[BEGIN Provided material]

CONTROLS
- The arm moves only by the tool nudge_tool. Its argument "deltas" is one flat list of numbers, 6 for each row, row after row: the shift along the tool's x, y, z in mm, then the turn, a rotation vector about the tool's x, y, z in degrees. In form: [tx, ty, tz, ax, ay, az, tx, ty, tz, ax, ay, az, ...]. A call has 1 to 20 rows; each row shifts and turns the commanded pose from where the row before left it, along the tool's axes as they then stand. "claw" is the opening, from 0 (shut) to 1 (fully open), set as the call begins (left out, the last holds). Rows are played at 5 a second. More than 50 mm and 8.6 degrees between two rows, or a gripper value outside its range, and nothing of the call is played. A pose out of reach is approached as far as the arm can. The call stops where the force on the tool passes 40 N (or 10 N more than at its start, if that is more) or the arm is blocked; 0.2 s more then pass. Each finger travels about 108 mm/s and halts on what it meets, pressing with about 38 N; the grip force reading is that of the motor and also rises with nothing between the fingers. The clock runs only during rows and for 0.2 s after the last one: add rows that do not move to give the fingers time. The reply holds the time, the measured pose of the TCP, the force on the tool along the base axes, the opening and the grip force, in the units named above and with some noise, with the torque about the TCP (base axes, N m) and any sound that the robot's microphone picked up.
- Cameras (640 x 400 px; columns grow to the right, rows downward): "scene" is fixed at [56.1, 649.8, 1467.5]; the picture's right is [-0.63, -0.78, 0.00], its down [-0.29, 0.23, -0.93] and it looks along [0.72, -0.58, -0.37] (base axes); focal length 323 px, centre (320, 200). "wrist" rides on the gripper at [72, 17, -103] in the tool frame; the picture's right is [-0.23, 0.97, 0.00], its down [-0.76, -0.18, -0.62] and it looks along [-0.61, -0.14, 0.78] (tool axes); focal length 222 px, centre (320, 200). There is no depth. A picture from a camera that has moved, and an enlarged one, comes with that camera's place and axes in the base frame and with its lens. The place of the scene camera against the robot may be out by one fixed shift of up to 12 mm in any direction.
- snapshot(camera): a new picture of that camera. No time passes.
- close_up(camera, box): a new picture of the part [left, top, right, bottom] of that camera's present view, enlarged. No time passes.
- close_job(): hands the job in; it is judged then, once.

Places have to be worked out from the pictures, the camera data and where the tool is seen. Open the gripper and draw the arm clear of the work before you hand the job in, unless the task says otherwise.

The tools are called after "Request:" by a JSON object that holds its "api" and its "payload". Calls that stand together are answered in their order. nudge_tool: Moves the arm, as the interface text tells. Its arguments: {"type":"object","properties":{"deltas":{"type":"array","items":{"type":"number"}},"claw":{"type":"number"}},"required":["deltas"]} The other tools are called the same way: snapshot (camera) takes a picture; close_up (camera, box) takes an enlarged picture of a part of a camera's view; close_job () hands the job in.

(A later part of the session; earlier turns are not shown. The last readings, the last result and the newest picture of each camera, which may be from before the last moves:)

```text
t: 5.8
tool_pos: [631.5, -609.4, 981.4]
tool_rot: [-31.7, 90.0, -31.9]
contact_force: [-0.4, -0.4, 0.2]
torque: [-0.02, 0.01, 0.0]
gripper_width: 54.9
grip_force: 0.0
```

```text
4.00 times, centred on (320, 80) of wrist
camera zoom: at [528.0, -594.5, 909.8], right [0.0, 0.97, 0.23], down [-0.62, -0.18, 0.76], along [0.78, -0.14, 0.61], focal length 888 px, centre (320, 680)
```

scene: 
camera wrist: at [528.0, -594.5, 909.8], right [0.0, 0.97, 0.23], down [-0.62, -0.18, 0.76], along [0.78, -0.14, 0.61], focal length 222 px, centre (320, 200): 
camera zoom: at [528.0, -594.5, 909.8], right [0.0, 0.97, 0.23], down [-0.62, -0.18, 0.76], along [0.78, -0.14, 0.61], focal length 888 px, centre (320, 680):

[END Provided material]

* [Task details] Take the listing above and set it down exactly.

* [Response]
CONTROLS
- The arm moves only by the tool nudge_tool. Its argument "deltas" is one flat list of numbers, 6 for each row, row after row: the shift along the tool's x, y, z in mm, then the turn, a rotation vector about the tool's x, y, z in degrees. In form: [tx, ty, tz, ax, ay, az, tx, ty, tz, ax, ay, az, ...]. A call has 1 to 20 rows; each row shifts and turns the commanded pose from where the row before left it, along the tool's axes as they then stand. "claw" is the opening, from 0 (shut) to 1 (fully open), set as the call begins (left out, the last holds). Rows are played at 5 a second. More than 50 mm and 8.6 degrees between two rows, or a gripper value outside its range, and nothing of the call is played. A pose out of reach is approached as far as the arm can. The call stops where the force on the tool passes 40 N (or 10 N more than at its start, if that is more) or the arm is blocked; 0.2 s more then pass. Each finger travels about 108 mm/s and halts on what it meets, pressing with about 38 N; the grip force reading is that of the motor and also rises with nothing between the fingers. The clock runs only during rows and for 0.2 s after the last one: add rows that do not move to give the fingers time. The reply holds the time, the measured pose of the TCP, the force on the tool along the base axes, the opening and the grip force, in the units named above and with some noise, with the torque about the TCP (base axes, N m) and any sound that the robot's microphone picked up.
- Cameras (640 x 400 px; columns grow to the right, rows downward): "scene" is fixed at [56.1, 649.8, 1467.5]; the picture's right is [-0.63, -0.78, 0.00], its down [-0.29, 0.23, -0.93] and it looks along [0.72, -0.58, -0.37] (base axes); focal length 323 px, centre (320, 200). "wrist" rides on the gripper at [72, 17, -103] in the tool frame; the picture's right is [-0.23, 0.97, 0.00], its down [-0.76, -0.18, -0.62] and it looks along [-0.61, -0.14, 0.78] (tool axes); focal length 222 px, centre (320, 200). There is no depth. A picture from a camera that has moved, and an enlarged one, comes with that camera's place and axes in the base frame and with its lens. The place of the scene camera against the robot may be out by one fixed shift of up to 12 mm in any direction.
- snapshot(camera): a new picture of that camera. No time passes.
- close_up(camera, box): a new picture of the part [left, top, right, bottom] of that camera's present view, enlarged. No time passes.
- close_job(): hands the job in; it is judged then, once.

Places have to be worked out from the pictures, the camera data and where the tool is seen. Open the gripper and draw the arm clear of the work before you hand the job in, unless the task says otherwise.

The tools are called after "Request:" by a JSON object that holds its "api" and its "payload". Calls that stand together are answered in their order. nudge_tool: Moves the arm, as the interface text tells. Its arguments: {"type":"object","properties":{"deltas":{"type":"array","items":{"type":"number"}},"claw":{"type":"number"}},"required":["deltas"]} The other tools are called the same way: snapshot (camera) takes a picture; close_up (camera, box) takes an enlarged picture of a part of a camera's view; close_job () hands the job in.

(A later part of the session; earlier turns are not shown. The last readings, the last result and the newest picture of each camera, which may be from before the last moves:)

```text
t: 5.8
tool_pos: [631.5, -609.4, 981.4]
tool_rot: [-31.7, 90.0, -31.9]
contact_force: [-0.4, -0.4, 0.2]
torque: [-0.02, 0.01, 0.0]
gripper_width: 54.9
grip_force: 0.0
```

```text
4.00 times, centred on (320, 80) of wrist
camera zoom: at [528.0, -594.5, 909.8], right [0.0, 0.97, 0.23], down [-0.62, -0.18, 0.76], along [0.78, -0.14, 0.61], focal length 888 px, centre (320, 680)
```

scene: 
camera wrist: at [528.0, -594.5, 909.8], right [0.0, 0.97, 0.23], down [-0.62, -0.18, 0.76], along [0.78, -0.14, 0.61], focal length 222 px, centre (320, 200): 
camera zoom: at [528.0, -594.5, 909.8], right [0.0, 0.97, 0.23], down [-0.62, -0.18, 0.76], along [0.78, -0.14, 0.61], focal length 888 px, centre (320, 680):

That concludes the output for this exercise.